Given task 1 -
Set down the extract provided as it stands from "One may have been" to "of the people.", and nothing more.
Given task 2 -
Carry the extract provided on from its last sentence.

Extract provided -
- - - - - - -
Today, the congress passed the massive bailout bill, the biggest ripoff in American history next to its causal predecessor, the Federal Reserve Act of 1913.  Last week, a reluctant House of Representatives voted down the bailout bill after a tsunami of calls, letters, and emails in opposition.  There was a brief ray of hope, in that the roaches had been sent scurrying out of fear for losing their jobs.  Paul Ryan (R-Wis) said:  “We’re all worried about losing our jobs…Most of us say, ‘I want this thing to pass, but I want you to vote for it – not me.’”

One may have been encouraged by the failure of the first bailout bill.  One may have believed that this is, in fact, representative government because, ultimately, the people can “throw the rascals out” if they do not do their bidding.  One may counsel one’s self that if enough people can be motivated to take action, the system works – the threat of removal from office would enforce the will of the people.

One would have been disappointed.

The Senate took the responsibility to correct the failure of the House of Representatives, repackaging the bailout in a swift and unconstitutional manner, originating a bill of revenue in the Senate (against the requirements in Article 1, Section 7:  All bills for raising Revenue shall originate in the House of Representatives.)  They passed their bill 74-25 and handed it down to the House.  Emboldened by Senate action, pacified with more welfare and promises, House passage of the bill was a formality.
- - - - - - -
Listed records -

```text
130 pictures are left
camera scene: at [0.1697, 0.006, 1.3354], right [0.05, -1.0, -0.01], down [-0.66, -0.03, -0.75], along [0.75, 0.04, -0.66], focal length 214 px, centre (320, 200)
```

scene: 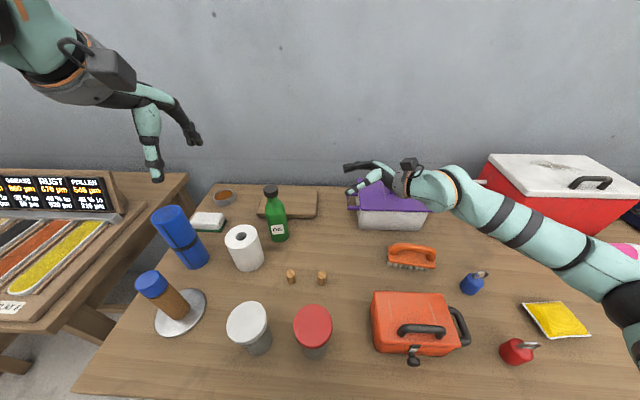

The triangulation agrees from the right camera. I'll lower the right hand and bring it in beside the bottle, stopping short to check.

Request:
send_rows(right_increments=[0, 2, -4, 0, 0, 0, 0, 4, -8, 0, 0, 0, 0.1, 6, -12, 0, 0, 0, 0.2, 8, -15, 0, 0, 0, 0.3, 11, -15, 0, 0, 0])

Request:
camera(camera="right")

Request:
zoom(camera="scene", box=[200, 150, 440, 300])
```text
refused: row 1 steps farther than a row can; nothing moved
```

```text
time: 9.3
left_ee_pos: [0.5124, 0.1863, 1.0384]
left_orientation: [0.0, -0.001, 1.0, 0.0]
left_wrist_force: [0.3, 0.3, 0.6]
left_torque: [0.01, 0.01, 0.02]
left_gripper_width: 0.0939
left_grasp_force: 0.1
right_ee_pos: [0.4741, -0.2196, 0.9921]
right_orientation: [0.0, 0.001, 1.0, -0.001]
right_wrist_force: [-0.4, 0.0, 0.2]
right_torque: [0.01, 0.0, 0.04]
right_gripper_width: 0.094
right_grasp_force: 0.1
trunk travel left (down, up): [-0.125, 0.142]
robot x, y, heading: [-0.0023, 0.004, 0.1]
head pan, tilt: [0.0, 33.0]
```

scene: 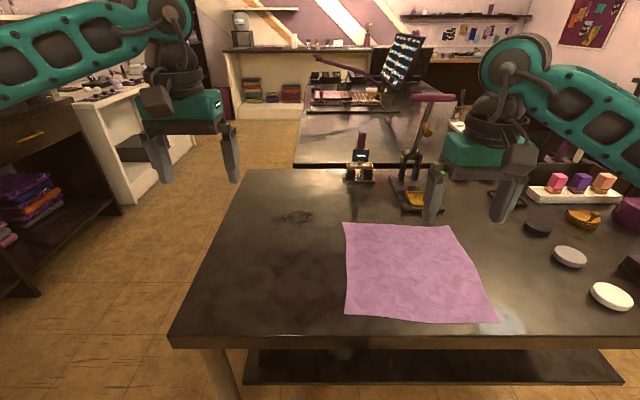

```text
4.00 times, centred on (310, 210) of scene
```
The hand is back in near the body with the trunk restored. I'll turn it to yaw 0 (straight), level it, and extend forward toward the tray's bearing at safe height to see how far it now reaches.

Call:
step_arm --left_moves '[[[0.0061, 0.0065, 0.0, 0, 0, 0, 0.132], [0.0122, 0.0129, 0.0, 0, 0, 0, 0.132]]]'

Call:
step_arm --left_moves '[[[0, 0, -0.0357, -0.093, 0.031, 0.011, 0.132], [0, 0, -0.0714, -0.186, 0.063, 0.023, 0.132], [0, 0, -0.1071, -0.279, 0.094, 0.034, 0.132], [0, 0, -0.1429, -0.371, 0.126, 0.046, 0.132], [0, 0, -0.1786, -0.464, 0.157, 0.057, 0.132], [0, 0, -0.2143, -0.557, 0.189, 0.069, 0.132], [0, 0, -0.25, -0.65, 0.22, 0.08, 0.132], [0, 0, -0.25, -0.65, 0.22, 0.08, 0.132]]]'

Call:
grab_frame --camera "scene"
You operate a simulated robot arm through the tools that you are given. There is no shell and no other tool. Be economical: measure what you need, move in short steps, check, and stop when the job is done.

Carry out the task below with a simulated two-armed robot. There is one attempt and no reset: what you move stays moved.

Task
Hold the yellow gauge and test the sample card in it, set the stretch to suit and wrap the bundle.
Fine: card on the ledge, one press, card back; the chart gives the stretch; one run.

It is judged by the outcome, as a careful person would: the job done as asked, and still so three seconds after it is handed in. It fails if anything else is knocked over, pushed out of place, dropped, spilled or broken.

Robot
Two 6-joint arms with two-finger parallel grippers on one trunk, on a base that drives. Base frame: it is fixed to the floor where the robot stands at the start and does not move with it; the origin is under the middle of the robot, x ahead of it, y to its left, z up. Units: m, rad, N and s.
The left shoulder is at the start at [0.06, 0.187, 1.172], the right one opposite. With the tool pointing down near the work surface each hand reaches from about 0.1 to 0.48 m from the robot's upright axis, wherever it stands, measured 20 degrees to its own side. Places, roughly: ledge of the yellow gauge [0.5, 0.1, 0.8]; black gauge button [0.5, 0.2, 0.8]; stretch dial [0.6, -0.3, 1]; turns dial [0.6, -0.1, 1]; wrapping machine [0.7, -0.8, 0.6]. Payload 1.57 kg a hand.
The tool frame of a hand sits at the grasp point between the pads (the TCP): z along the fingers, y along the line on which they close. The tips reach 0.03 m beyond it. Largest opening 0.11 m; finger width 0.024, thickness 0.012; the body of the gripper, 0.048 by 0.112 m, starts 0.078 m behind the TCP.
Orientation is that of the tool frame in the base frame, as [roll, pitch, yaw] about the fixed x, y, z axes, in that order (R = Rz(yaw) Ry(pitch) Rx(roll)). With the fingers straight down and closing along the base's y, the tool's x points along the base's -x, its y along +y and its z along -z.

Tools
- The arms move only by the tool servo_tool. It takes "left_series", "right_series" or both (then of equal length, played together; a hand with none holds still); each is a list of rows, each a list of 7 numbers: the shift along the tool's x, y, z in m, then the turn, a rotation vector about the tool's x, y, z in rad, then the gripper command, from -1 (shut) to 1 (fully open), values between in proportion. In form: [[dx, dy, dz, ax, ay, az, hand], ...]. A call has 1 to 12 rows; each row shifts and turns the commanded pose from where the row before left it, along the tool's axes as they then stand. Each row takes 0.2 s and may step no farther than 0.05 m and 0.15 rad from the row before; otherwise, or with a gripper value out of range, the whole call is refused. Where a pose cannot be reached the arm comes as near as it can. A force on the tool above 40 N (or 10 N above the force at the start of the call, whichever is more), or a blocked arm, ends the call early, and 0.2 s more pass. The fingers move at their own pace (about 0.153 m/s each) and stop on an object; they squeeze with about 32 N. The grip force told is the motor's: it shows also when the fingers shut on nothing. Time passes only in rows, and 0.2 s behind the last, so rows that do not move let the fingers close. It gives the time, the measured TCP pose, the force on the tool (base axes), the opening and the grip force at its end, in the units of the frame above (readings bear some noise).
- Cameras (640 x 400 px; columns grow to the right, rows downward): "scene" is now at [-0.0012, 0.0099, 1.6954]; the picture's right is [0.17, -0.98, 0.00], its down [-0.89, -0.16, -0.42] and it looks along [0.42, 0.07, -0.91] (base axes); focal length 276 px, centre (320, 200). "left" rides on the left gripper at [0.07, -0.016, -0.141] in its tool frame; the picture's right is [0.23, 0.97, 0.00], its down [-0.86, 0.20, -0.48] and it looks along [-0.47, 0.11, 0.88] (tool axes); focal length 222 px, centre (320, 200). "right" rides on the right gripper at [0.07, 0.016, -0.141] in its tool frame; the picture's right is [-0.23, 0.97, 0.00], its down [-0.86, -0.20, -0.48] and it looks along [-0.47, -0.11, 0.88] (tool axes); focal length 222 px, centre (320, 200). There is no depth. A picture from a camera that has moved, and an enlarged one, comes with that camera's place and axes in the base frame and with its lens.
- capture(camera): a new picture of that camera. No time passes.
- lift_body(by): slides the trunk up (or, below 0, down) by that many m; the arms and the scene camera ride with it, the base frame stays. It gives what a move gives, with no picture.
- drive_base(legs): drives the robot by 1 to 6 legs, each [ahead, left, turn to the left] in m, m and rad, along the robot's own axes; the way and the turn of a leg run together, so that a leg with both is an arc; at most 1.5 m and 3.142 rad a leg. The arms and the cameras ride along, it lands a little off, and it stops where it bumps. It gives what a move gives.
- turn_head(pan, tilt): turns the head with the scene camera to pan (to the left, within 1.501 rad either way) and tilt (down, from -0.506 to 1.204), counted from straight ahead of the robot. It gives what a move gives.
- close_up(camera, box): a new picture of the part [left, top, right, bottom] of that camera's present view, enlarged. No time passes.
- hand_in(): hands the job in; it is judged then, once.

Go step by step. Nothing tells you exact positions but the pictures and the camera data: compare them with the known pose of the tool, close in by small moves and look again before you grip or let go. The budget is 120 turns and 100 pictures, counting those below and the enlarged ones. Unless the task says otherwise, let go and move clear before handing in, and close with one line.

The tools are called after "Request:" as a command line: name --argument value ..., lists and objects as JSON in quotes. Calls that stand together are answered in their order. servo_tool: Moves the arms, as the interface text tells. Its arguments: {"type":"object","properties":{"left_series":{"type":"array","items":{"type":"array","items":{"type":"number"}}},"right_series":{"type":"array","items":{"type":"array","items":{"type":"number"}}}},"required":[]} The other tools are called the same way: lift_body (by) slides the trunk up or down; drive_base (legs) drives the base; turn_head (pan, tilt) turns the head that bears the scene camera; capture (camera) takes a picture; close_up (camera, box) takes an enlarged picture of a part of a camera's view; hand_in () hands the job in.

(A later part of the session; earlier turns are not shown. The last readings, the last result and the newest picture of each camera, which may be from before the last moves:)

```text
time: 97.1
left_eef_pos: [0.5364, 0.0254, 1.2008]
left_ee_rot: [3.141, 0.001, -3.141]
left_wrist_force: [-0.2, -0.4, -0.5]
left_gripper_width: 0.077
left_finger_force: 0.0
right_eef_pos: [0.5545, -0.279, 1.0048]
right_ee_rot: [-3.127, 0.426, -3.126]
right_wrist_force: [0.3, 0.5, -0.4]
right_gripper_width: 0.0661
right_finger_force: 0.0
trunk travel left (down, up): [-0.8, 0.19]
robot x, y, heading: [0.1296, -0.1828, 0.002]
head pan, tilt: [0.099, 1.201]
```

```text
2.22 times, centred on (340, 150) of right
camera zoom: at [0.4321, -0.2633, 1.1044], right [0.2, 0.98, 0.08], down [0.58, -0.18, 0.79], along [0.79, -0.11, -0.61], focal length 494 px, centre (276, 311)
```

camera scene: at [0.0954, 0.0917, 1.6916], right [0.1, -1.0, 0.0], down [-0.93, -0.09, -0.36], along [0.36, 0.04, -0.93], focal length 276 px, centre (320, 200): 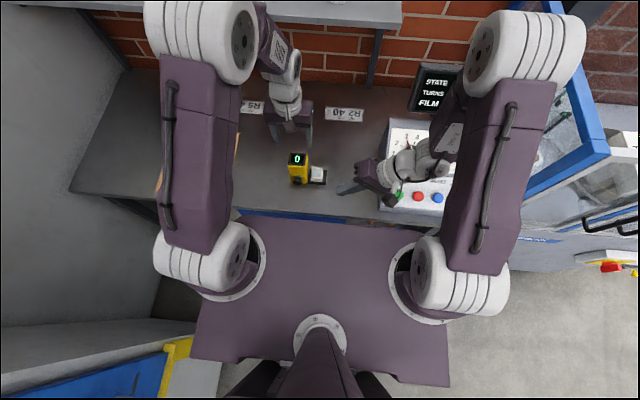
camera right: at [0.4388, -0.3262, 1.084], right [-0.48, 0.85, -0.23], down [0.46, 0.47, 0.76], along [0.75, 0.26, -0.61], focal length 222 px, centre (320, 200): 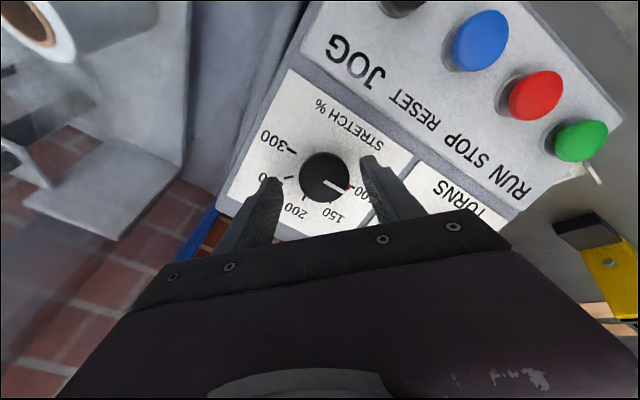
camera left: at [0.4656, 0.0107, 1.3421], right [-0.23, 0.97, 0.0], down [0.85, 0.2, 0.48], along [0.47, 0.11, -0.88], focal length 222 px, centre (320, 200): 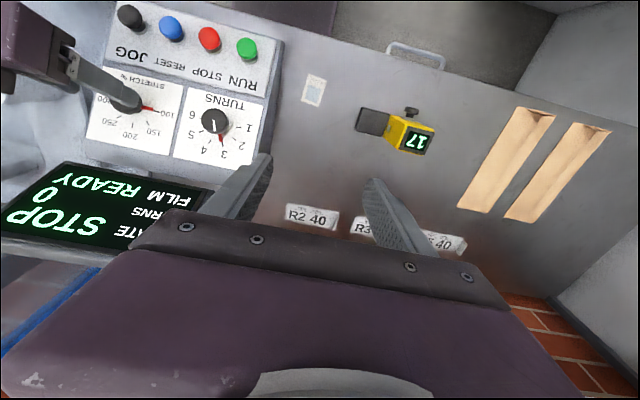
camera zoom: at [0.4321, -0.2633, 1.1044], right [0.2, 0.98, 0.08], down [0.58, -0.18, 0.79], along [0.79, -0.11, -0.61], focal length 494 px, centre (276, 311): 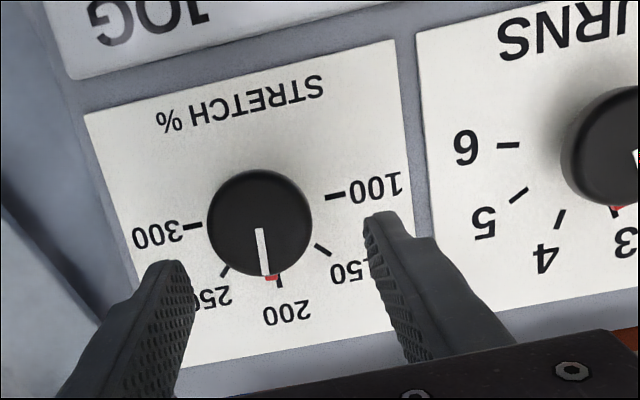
- - - - - - -
Task output 1 -
One may have been encouraged by the failure of the first bailout bill.  One may have believed that this is, in fact, representative government because, ultimately, the people can “throw the rascals out” if they do not do their bidding.  One may counsel one’s self that if enough people can be motivated to take action, the system works – the threat of removal from office would enforce the will of the people.

Task output 2 -
The first version of the bailout bill was three pages in length.  The second version was over 400 pages.  The bill went from $700 billion to $810 billion.  Another $110 billion in pork was added to win over the support of those congressmen who could be persuaded with goodies for their district, or more accurately, welfare and subsidies for those who stuff their campaign coffers.  To this end, we paid for:

  • Sales tax exemption for certain wooden arrows designed for use by children:  $2 million over the next 10 years
  • Tax breaks for a motor sports racing facility:  $100 million
  • Tax breaks for rum importers:  $192 million.
  • Corporate welfare for research and development:  $19 billion

The list goes on and on.  Taxpayers for Common Sense gives an overview here.

This act of government intervention was always about one thing and one thing only:  Preservation of government power and corporatism.  You did not factor in to the decision.  Your outpouring of objection was a minor annoyance to be overcome.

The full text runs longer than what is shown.